Generating a 4-photon Tetrahedron State: Towards Simultaneous Super-sensitivity to Non-commuting Rotations
Hugo Ferretti, Y. Batuhan Yilmaz, Kent Bonsma-Fisher, Aaron Z., Goldberg, Noah Lupu-Gladstein, Arthur O. T. Pang, Lee A. Rozema, Aephraim M., Steinberg

TL;DR
This paper reports the experimental creation of a four-photon tetrahedron quantum state that is equally sensitive to all rotation axes, enabling simultaneous multi-parameter rotation estimation with potential advantages over existing methods.
Contribution
The authors experimentally generate and characterize the lowest-dimensional tetrahedron state in a four-photon system, demonstrating its symmetric sensitivity to rotations around any axis.
Findings
Successfully created a four-photon tetrahedron state with tetrahedral symmetry.
Demonstrated the state's potential for simultaneous estimation of multiple rotation parameters.

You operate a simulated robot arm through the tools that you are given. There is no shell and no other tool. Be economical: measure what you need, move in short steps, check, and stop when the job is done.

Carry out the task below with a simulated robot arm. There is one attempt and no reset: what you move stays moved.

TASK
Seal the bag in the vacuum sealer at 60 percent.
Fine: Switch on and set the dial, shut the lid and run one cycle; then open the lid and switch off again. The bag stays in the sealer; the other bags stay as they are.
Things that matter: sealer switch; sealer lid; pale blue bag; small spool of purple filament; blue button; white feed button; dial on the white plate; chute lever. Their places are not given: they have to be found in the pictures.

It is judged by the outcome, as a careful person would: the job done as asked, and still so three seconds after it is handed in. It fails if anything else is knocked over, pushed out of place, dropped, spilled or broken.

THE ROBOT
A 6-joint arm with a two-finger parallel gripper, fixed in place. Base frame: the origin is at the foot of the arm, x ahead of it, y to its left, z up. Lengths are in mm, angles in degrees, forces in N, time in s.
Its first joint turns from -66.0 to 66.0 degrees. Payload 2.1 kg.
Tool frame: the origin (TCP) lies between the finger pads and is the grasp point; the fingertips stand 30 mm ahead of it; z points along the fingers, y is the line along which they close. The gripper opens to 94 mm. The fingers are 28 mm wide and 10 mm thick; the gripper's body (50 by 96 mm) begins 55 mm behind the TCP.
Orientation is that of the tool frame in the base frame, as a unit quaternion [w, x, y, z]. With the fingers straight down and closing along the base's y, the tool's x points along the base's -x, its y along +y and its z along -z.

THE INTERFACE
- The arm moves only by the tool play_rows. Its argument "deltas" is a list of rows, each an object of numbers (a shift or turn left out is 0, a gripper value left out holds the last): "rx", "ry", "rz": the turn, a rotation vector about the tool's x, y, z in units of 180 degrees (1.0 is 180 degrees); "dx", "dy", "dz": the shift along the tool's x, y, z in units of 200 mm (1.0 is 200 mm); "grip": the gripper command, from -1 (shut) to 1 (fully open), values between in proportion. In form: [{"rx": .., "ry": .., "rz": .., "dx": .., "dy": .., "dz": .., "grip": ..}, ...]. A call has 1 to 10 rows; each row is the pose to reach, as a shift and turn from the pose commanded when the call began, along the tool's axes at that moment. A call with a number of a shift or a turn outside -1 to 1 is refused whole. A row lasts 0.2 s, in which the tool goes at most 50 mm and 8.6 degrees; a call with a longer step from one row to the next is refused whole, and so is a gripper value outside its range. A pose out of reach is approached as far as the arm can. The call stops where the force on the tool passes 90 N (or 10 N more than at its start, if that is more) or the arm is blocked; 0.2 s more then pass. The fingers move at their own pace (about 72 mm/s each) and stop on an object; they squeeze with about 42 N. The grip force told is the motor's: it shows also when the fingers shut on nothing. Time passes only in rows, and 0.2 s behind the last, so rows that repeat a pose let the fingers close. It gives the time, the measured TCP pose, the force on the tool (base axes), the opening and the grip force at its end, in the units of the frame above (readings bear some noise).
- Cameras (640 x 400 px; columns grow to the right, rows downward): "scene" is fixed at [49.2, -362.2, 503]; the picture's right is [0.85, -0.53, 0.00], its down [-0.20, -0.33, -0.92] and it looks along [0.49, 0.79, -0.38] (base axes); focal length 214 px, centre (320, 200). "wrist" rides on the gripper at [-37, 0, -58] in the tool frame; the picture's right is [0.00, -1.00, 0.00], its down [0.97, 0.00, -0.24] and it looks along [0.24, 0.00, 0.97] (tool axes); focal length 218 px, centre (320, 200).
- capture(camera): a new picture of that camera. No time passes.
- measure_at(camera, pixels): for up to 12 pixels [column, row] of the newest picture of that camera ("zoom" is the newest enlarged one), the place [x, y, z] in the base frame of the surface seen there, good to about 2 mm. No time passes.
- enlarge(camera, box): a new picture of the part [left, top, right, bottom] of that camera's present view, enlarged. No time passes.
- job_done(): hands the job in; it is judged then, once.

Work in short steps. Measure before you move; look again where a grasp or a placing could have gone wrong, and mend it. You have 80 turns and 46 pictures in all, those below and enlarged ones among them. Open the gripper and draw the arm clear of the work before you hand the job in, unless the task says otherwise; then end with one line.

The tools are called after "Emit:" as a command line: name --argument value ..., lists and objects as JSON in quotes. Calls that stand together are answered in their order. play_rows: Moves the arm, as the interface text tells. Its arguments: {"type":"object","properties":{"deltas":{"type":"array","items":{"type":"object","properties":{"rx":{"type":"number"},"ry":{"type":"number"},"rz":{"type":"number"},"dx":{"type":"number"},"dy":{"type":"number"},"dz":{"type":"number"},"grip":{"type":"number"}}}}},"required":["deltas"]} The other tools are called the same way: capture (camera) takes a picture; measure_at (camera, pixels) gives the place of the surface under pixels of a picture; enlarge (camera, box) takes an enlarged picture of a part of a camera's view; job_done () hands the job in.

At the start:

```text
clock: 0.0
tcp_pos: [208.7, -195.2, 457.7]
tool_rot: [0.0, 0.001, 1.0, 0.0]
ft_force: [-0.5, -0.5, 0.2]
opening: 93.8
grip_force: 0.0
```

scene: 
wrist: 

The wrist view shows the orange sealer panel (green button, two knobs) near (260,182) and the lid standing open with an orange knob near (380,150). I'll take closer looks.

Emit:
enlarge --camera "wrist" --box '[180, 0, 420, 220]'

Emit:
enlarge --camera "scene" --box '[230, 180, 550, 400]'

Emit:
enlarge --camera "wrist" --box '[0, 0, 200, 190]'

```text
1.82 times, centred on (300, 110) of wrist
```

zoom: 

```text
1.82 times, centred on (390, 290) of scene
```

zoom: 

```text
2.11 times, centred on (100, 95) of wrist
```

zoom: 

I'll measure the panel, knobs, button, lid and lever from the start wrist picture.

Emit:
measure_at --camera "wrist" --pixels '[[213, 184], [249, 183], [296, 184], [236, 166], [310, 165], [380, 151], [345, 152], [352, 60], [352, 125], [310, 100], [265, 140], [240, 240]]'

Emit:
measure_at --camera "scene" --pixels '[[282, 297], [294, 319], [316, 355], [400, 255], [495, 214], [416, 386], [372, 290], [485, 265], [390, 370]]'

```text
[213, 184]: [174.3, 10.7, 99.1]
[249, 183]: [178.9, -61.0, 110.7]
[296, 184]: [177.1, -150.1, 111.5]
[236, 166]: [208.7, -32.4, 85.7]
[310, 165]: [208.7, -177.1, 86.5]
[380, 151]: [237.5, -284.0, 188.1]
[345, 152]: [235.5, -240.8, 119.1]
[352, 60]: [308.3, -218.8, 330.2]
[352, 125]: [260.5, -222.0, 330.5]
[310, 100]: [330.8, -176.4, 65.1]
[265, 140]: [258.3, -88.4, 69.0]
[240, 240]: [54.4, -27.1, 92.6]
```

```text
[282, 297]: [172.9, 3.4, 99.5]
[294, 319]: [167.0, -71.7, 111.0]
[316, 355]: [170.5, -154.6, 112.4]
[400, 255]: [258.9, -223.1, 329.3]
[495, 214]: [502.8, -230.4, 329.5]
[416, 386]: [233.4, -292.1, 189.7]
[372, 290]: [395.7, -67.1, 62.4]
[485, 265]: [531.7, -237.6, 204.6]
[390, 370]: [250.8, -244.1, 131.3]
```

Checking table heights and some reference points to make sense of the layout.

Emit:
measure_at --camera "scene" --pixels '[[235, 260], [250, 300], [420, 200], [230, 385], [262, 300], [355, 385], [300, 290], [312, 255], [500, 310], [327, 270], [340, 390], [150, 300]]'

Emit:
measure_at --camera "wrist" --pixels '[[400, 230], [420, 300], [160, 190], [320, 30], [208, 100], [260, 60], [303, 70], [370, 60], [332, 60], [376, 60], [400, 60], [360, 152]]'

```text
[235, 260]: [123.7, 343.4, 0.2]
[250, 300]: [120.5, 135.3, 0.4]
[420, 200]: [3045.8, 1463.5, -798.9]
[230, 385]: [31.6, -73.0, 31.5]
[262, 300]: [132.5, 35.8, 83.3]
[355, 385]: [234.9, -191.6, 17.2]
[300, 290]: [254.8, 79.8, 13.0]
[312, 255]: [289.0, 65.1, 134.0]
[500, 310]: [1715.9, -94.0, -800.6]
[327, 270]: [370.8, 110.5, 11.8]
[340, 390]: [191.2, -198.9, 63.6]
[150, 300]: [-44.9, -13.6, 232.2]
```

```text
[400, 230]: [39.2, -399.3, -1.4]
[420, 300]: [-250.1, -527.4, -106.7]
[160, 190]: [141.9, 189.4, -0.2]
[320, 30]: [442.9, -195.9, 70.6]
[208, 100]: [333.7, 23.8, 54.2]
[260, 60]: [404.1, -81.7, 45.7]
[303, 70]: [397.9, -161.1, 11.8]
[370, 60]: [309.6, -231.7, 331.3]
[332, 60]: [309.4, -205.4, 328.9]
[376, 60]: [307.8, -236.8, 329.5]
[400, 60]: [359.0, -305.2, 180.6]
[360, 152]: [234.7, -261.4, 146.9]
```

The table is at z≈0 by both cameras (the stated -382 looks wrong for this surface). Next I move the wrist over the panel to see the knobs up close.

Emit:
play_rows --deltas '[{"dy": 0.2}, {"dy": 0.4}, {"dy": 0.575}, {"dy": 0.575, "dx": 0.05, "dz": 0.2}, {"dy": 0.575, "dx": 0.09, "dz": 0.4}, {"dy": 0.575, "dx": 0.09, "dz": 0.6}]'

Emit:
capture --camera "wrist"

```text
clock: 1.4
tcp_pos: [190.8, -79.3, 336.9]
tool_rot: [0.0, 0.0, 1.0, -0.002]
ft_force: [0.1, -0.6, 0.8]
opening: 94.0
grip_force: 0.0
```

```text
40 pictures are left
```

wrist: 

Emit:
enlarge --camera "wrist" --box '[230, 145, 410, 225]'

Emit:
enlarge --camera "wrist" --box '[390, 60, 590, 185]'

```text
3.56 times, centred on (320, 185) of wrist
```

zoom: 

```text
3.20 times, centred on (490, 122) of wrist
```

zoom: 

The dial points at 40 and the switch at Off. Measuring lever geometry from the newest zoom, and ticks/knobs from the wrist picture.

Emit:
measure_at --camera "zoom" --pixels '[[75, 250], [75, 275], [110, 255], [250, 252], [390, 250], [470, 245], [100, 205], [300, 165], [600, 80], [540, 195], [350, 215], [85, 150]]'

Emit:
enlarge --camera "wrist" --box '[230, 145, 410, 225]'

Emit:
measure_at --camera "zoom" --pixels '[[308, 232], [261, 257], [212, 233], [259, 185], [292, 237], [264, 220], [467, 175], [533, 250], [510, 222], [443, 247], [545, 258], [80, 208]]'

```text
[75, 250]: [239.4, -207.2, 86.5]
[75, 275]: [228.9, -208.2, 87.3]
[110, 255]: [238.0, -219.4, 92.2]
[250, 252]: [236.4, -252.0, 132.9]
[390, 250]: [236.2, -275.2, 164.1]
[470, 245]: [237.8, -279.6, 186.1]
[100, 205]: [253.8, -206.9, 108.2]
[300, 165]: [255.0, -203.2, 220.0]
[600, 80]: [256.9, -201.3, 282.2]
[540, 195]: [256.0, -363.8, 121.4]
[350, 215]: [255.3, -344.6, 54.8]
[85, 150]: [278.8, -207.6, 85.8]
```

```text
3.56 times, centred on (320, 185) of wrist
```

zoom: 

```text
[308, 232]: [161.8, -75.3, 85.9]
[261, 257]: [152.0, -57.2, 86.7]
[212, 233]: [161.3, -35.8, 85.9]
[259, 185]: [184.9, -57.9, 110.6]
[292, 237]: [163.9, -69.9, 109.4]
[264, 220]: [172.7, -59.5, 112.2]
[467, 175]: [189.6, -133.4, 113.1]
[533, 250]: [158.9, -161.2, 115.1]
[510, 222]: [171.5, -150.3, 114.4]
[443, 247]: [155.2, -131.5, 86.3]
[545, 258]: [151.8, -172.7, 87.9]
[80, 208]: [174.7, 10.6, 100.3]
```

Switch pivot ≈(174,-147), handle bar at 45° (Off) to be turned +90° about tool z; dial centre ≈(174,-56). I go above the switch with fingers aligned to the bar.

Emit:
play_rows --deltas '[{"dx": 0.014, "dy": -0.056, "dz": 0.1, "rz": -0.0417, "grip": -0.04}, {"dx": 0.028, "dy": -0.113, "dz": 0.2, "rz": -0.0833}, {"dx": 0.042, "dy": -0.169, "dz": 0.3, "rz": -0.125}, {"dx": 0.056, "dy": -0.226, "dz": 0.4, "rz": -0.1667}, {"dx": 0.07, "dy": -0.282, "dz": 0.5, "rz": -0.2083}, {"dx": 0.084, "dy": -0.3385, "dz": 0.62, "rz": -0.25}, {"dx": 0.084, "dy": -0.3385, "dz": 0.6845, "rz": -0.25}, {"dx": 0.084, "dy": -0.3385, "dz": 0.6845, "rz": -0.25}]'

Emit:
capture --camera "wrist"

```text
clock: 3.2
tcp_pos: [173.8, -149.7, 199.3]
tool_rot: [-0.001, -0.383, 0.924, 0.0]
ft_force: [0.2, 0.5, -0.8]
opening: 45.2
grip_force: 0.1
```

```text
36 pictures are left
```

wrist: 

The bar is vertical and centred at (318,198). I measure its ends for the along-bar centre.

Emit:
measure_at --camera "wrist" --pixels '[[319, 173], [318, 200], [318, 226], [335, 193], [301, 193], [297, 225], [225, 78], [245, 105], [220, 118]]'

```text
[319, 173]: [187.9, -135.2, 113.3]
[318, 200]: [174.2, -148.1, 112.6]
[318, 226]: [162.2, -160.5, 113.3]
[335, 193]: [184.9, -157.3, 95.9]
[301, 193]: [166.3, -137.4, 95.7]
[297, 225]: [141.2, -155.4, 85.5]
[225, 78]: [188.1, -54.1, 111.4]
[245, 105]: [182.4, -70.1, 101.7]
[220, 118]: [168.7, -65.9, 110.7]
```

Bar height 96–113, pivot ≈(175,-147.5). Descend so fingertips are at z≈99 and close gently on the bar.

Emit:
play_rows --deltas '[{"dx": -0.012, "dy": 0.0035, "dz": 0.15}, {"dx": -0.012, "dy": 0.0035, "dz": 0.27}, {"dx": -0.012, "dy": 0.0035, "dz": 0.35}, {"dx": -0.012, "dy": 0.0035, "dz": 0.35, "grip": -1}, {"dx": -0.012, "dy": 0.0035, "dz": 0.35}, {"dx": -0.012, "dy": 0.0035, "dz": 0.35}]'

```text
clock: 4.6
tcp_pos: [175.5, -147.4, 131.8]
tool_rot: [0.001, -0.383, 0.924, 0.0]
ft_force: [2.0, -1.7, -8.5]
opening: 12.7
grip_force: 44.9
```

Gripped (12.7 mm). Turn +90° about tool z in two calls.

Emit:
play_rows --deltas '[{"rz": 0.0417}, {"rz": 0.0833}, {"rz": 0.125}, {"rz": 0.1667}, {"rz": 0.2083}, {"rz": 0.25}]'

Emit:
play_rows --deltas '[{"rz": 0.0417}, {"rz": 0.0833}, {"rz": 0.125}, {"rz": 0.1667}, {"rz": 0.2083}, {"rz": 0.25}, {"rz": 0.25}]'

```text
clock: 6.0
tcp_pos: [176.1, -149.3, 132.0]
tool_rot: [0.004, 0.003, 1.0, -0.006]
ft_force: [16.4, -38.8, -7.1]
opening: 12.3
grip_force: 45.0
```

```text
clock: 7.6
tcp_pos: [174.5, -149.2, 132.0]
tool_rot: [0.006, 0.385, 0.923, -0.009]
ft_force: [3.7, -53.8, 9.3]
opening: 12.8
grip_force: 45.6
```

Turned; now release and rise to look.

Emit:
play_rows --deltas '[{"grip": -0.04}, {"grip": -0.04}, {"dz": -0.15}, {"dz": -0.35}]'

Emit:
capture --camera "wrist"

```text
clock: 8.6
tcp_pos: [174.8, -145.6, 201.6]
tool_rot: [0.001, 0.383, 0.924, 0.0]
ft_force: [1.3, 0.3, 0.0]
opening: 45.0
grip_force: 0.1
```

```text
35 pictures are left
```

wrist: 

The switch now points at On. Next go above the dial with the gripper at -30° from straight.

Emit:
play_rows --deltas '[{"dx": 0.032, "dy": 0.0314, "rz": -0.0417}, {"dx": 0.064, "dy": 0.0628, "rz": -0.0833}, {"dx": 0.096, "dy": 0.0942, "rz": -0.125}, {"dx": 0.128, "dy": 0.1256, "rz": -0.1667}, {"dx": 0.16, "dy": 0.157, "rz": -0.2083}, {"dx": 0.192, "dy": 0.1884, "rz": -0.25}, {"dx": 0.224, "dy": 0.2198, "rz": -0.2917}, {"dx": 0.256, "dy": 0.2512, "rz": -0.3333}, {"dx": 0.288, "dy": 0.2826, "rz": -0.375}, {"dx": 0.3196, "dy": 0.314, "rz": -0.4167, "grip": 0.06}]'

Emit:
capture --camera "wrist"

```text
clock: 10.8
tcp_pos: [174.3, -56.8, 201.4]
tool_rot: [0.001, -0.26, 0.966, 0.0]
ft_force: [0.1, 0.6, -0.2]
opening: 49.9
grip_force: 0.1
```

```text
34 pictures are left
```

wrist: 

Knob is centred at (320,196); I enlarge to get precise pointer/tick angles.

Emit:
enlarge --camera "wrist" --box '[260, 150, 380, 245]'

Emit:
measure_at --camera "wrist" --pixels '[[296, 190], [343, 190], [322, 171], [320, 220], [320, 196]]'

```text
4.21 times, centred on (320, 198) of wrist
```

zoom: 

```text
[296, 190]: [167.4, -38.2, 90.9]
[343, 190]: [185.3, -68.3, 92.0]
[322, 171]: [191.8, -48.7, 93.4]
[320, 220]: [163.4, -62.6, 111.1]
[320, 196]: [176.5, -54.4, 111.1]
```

Hardware imperfections limit current performance, but future improvements could surpass existing strategies.
Abstract
It is often thought that the super-sensitivity of a quantum state to an observable comes at the cost of a decreased sensitivity to other non-commuting observables. For example, a squeezed state squeezed in position quadrature is super-sensitive to position displacements, but very insensitive to momentum displacements. This misconception was cleared with the introduction of the compass state, a quantum state equally super-sensitive to displacements in position and momentum. When looking at quantum states used to measure spin rotations, N00N states are known to be more advantageous than classical methods as long as they are aligned to the rotation axis. When considering the estimation of a rotation with unknown direction and amplitude, a certain class of states stands out with interesting properties. These states are equally sensitive to rotations around any axis, are second-order…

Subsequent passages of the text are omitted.